Reviews

Paramapadham Vilayattu, On Disney+Hotstar Starring Trisha, Makes A Mess Of A Straightforward Political Thriller

The viewer is always ten steps ahead of the film and each scene feels like a depressingly foregone conclusion.

Ashutosh Mohan

Director: K. Thirugnanam

Cast: Trisha, Nandha, Richard Rishi, Vela Ramamoorthy, AL Azhagappan, Chaams 

Spoilers ahead…

It's funny to warn readers about spoilers in Paramapadham Vilayattu because the only real spoiler is that there are no spoilers in the film. Because there's no suspense, there's nothing to spoil. For a thriller, the film offers no satisfying challenge—like Garry Kasparov playing against a doorknob, the audience is always ten moves ahead and each scene feels like a depressingly foregone conclusion.

Paramapadham Vilayattu begins with a situation that's similar to recent political events in Tamil Nadu: a major political leader, Chezhiyan (Vela Ramamoorthy) is fighting for life in a hospital. A succession crisis brews and his aide Kalingan (AL Azhagappan) plots against him. Chezhiyan's son, Tamizh (Nandha) who lives abroad, comes back to be by his fathers side. Is there anything to mine in this territory, especially after films like Ko or NOTA? Director K. Thirugnanam dreams up interesting what-ifs that never come together.

What if the focus shifts from politics to the doctor, Gayathri (Trisha) treating Chezhiyan? What if her daughter, Suji (Baby Manasvi), who cannot speak, is kidnapped by money-hungry politicians to keep Gayathri quiet about a dangerous political secret? And what if Gayathri and Suji are saved, in an ironic twist, by a petty criminal who is after money, just like the politicians. The film has three identities — a political thriller, a political satire, a kidnapping thriller — all hashed into an unholy mess by the film's ambitious and unnecessary non-linear narrative technique. 

You can imagine a storyteller narrating a story non-linearly to heighten dramatic tension. In Paramapadham Vilayattu it dilutes the suspense so much that when you imagine the scenes in chronological order you see that the film actually has an interesting plot buried under its messy non-linear conceit. 

Take the scene where Kalingan meets Gayathri and Suji. He threatens her — with a perfectly casual face — that he will kidnap her child if she doesn't play along with his plans to murder Chezhiyan. He even uncouthly takes a chip from Suji's plate. It's an effective scene, but the film's comic ambitions spoil it: it ends with a joke that involves Kalingan's sidekick stealing a chip from the little girl. It cheapens the tension that was built up by Kalingan's threat to Gayathri; we think that they're probably just jokers.

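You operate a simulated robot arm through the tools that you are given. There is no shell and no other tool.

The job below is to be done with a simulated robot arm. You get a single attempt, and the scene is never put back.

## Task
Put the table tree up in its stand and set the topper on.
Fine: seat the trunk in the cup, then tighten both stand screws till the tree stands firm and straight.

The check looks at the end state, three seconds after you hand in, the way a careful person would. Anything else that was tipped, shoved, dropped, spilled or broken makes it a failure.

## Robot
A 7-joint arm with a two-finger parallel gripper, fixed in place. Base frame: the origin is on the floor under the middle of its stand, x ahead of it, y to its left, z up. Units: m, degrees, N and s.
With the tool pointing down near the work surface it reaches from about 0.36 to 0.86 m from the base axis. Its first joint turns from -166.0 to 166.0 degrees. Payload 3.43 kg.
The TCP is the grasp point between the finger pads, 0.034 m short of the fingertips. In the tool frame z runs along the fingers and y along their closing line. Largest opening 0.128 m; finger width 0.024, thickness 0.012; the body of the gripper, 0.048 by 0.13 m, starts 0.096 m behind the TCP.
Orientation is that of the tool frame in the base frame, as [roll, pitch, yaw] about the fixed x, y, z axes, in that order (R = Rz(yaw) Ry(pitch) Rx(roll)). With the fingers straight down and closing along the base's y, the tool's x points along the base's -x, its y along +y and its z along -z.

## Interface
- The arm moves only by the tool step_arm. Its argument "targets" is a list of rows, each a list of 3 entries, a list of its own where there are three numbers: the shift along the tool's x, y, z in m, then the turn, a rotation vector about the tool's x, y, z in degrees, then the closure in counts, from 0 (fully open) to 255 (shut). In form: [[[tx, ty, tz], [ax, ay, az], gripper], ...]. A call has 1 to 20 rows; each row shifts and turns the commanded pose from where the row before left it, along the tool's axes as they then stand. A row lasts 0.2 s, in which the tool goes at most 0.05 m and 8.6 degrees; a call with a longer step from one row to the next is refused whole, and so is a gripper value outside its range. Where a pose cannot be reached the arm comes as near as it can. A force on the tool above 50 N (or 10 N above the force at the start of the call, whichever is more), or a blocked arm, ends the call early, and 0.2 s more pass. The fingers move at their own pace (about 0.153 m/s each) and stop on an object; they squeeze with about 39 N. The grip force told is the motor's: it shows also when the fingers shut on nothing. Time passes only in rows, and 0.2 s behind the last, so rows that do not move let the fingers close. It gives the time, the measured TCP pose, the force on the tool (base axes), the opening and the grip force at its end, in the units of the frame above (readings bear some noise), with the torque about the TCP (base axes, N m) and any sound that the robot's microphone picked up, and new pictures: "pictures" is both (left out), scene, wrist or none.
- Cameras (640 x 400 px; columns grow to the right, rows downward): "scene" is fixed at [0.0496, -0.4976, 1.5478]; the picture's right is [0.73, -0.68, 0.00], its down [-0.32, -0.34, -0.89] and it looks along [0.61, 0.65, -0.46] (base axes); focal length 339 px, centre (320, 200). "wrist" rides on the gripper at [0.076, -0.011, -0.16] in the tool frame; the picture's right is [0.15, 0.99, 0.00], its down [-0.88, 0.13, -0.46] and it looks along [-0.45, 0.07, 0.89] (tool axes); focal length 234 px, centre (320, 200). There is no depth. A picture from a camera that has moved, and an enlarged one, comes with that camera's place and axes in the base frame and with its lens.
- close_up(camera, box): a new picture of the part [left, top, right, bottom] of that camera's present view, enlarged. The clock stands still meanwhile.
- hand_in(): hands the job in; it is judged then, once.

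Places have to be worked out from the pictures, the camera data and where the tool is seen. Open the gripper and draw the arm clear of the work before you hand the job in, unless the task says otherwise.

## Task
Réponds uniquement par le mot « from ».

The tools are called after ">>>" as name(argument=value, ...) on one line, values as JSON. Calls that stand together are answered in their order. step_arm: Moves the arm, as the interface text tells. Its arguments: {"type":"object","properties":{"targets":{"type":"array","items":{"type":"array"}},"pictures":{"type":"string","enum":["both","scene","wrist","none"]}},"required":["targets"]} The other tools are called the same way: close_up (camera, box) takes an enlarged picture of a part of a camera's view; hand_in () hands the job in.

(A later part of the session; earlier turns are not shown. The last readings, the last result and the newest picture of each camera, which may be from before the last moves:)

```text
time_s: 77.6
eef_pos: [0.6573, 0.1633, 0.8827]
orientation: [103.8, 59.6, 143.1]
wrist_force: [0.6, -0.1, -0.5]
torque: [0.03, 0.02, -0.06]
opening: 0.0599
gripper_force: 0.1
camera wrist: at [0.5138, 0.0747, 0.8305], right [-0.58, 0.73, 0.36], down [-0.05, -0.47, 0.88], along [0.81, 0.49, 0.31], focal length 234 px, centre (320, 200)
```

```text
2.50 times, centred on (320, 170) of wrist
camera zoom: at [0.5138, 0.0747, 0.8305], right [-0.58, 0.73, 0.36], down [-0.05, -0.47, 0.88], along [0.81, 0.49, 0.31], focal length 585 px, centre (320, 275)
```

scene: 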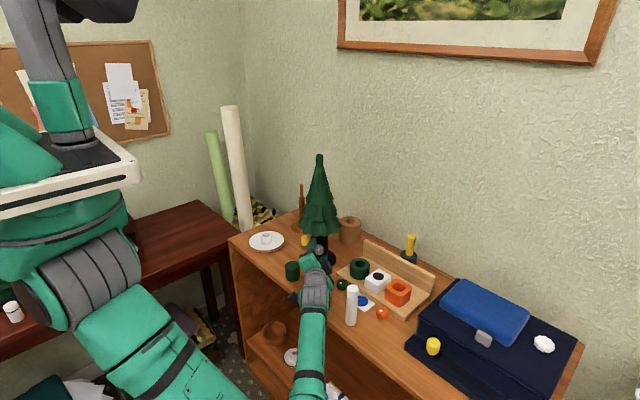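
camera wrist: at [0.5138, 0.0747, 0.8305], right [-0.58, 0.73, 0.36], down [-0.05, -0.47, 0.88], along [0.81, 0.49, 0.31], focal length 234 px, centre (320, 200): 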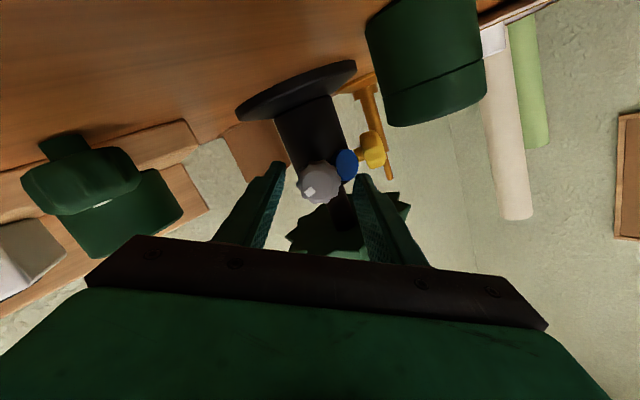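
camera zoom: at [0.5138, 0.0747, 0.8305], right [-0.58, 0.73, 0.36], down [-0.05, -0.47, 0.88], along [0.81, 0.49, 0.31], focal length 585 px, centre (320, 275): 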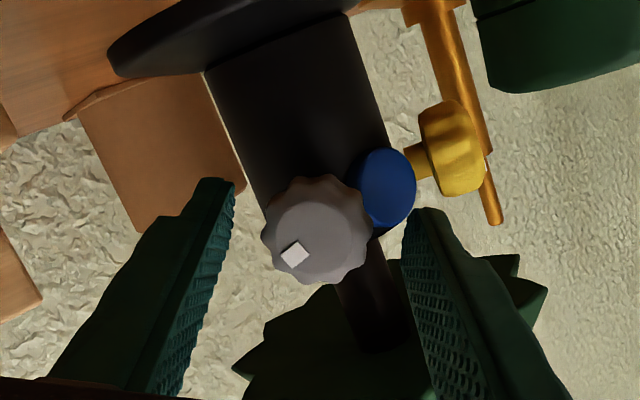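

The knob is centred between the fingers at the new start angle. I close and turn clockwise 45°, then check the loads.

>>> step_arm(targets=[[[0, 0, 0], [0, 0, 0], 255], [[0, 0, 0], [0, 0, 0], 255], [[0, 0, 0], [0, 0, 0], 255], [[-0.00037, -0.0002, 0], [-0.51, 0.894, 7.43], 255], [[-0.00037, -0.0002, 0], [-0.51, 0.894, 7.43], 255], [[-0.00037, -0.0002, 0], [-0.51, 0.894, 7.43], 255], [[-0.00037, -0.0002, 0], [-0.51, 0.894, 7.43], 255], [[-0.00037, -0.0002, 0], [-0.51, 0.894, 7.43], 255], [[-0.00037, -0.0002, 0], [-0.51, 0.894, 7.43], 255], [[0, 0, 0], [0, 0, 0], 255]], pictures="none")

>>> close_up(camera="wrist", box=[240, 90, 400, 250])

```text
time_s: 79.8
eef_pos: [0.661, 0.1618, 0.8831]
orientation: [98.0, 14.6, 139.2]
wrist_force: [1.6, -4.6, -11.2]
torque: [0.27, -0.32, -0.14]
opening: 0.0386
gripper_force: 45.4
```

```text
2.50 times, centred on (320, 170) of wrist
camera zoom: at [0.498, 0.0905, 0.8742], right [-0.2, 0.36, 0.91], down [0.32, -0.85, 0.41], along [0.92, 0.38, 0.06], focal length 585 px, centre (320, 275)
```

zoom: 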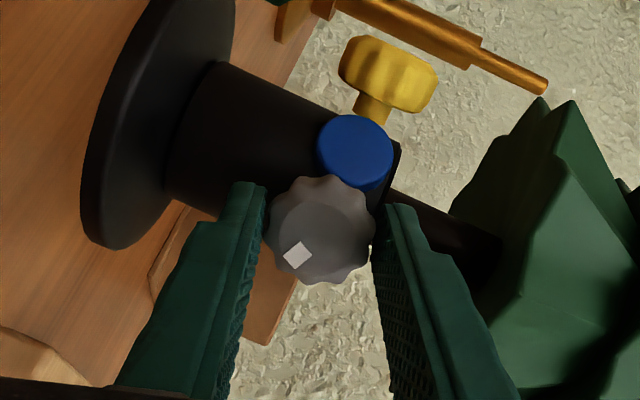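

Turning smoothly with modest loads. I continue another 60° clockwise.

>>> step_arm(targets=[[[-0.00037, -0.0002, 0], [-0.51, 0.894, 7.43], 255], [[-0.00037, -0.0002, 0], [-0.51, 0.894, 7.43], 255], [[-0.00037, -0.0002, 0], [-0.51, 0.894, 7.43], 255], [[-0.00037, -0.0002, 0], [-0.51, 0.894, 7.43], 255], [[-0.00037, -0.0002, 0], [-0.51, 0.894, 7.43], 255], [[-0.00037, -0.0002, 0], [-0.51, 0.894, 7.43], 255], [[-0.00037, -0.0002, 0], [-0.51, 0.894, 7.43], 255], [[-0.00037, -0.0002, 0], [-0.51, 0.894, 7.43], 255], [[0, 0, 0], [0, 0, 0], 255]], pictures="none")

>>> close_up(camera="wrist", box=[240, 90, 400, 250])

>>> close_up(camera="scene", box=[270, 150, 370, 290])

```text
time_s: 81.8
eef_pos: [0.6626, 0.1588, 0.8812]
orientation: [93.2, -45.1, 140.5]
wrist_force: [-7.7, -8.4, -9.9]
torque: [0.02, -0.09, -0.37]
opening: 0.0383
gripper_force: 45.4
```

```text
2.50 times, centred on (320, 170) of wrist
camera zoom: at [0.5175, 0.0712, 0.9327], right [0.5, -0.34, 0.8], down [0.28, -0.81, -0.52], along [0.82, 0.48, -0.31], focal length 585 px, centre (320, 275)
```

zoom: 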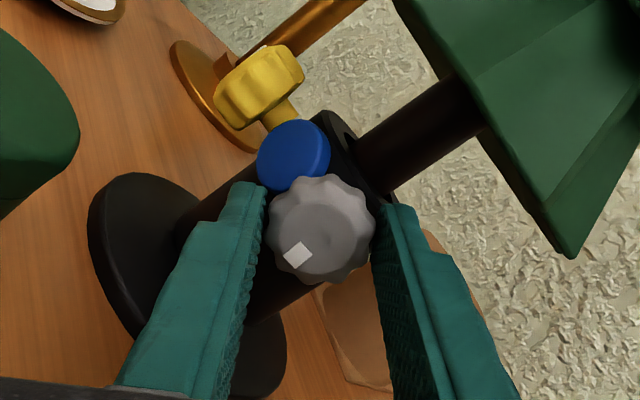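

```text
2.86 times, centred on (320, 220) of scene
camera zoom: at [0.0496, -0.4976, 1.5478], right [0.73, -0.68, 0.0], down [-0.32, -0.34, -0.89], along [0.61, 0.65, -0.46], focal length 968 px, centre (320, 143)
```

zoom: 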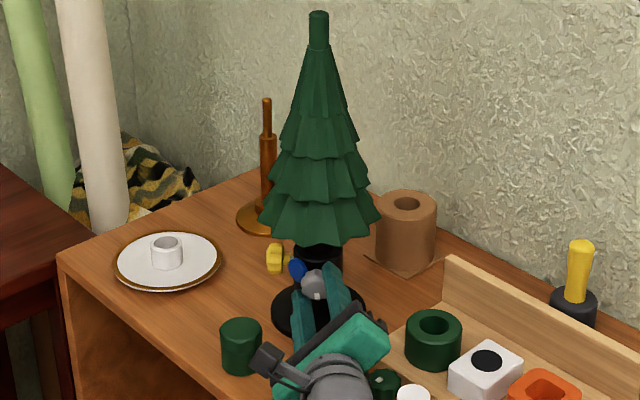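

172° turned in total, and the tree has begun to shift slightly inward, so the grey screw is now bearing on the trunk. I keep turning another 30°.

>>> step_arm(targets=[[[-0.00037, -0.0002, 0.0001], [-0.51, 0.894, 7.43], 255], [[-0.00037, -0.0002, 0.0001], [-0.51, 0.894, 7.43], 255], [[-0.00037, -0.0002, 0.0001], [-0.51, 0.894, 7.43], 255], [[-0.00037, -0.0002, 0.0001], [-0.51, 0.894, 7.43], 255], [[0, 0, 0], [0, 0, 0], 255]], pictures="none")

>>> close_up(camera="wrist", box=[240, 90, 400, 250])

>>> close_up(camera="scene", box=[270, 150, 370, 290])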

Even that serviceable scene is diluted by the non-linear narration. We've already seen at the beginning of the film that Suji gets kidnapped. So, all the suspense that the film builds up around whether she would actually go missing or not is moot. Characters scheme, plot, threaten, but none of it seems to matter because we know where things are going. It feels like an asthmatic snail crawling over a freshly-painted wall, meticulously blowing each inch dry. 

With a linear narration, at least the usual beats of a political thriller might have worked. But even then, the film is political only in the same sense that Apple Inc. is in the horticultural business. You don't make a political film by just naming characters Kalingan and Manimozhi or by name-dropping constituencies like RK Nagar and Srirangam. 

In a film that's basically plot loopholes strung along, it seems unfair to point out logical problems. But it's strange to learn that Suji's father left the family after he knew that she couldn't speak, all because he believed that language was the only way to communicate. That just sounds bizarre. 

Just like his avant garde attempts at non-linear narration, Thirugnanam also takes a page out of the latest trend in sixteenth century Elizabethan theatre. Tamizh, like some of Shakespeare's great villains, gets a soul-baring monologue in the end; but it, too, is as depressingly obvious as the rest of the film.